En tout cas, nous avons avancé d’un grand pas. Ce qui se passe est en conformité avec ce qu’on attend de l’exécution du Programme d’Actions du Gouvernement dont une partie est vraiment consacrée au mieux-être social et à une place que l’on fait aux femmes dans la sphère publique, dans la sphère politique, dans la sphère économique, dans la sphère de l’artisanat, de l’agriculture etc. Donc, c’est une bonne chose. Et je pense de toute façon que toute personne qui, comme le chef de l’Etat, veut le développement du pays, un développement inclusif durable, pérenne sait que c’est une stratégie qui marche que de s’occuper des plus de 50% donc plus de la moitié du potentiel du capital humain de son pays, ça il le sait et tous ceux qui veulent avancer le savent.

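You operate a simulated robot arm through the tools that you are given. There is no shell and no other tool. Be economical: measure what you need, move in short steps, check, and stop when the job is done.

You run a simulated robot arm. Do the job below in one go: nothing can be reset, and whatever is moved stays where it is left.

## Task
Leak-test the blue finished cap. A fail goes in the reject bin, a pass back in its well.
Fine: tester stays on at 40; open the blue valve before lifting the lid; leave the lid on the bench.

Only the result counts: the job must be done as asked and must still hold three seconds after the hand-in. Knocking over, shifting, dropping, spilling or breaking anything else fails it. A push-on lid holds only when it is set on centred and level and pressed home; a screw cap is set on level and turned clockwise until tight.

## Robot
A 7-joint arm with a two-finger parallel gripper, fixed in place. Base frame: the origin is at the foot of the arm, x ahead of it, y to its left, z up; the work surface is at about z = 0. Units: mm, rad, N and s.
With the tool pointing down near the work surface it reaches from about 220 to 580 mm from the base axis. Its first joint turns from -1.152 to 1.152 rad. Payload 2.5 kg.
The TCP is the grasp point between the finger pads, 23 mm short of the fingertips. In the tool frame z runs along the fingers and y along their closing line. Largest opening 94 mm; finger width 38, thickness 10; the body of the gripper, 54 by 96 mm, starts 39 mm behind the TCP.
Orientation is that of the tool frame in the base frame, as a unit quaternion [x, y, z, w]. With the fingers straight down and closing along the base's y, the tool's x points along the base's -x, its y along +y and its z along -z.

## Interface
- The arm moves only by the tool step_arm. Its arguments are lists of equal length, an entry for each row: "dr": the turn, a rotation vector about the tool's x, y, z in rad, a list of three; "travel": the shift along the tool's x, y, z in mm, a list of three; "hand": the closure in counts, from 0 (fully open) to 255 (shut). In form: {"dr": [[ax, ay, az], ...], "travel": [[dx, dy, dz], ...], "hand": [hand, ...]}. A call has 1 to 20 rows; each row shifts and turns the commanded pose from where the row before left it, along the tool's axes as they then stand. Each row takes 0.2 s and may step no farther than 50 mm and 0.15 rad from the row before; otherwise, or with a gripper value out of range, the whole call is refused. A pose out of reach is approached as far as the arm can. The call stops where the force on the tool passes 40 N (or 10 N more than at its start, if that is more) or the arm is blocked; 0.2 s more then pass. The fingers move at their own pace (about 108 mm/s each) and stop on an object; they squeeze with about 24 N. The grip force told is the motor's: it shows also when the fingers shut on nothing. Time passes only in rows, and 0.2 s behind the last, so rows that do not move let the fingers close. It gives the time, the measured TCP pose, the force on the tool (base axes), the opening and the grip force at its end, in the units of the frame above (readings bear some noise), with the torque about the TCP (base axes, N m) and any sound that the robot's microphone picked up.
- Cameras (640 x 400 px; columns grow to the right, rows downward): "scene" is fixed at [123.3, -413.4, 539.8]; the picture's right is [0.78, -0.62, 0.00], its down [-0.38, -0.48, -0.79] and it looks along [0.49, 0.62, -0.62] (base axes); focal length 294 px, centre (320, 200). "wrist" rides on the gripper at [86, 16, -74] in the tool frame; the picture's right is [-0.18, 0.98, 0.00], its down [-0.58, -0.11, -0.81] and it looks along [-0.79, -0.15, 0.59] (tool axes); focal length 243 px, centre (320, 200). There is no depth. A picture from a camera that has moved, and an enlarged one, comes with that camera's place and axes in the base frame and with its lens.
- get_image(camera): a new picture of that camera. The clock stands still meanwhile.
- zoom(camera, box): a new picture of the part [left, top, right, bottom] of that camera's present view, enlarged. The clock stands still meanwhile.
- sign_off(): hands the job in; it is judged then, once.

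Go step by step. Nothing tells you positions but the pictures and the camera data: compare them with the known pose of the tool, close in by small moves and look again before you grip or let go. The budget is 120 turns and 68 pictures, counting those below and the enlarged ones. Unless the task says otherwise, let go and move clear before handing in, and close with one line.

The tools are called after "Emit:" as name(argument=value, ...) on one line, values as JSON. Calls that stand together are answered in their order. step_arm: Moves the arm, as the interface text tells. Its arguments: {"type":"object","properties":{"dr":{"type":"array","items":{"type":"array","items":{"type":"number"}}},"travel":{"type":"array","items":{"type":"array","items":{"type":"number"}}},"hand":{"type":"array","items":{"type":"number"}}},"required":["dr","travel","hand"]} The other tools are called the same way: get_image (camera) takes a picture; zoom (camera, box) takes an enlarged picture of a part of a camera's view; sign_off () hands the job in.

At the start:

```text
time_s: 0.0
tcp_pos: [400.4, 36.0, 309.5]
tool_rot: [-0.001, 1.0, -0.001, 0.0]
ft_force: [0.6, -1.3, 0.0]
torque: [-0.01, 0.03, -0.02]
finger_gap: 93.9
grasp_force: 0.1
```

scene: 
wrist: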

Alors quelles sont vos attentes au niveau des députés, des 109 députés élus, en particulier au niveau des 28 femmes ?

Ce que nous attendons, c’est qu’elles apportent une plus-value aux plans social, économique, culturel et agricole. Regardez par exemple, vous avez une majorité, le capital humain qui œuvre au développement de l’agriculture dans notre pays est à plus de 60% composé de femmes. L’agriculture, on sait que l’agriculture c’est un gros poumon de l’économie. Imaginez la présence de ces femmes dans la réflexion sur comment on réforme le secteur de l’agricole ! Comment on fait davantage participer les femmes ! Comment on développe l’appui aux femmes dans le domaine de l’agriculture, le regroupement des femmes en coopérative, en structure dynamique pour une meilleure production agricole. Imaginez que ces femmes pèsent de leur poids dans une réforme révolutionnaire innovante, cela va nous faire avancer. C’est juste un exemple que je donne pour vous dire comment les femmes peuvent apporter une plus-value dans nos stratégies, dans nos programmes, dans les axes que nous définissons pour un meilleur développement.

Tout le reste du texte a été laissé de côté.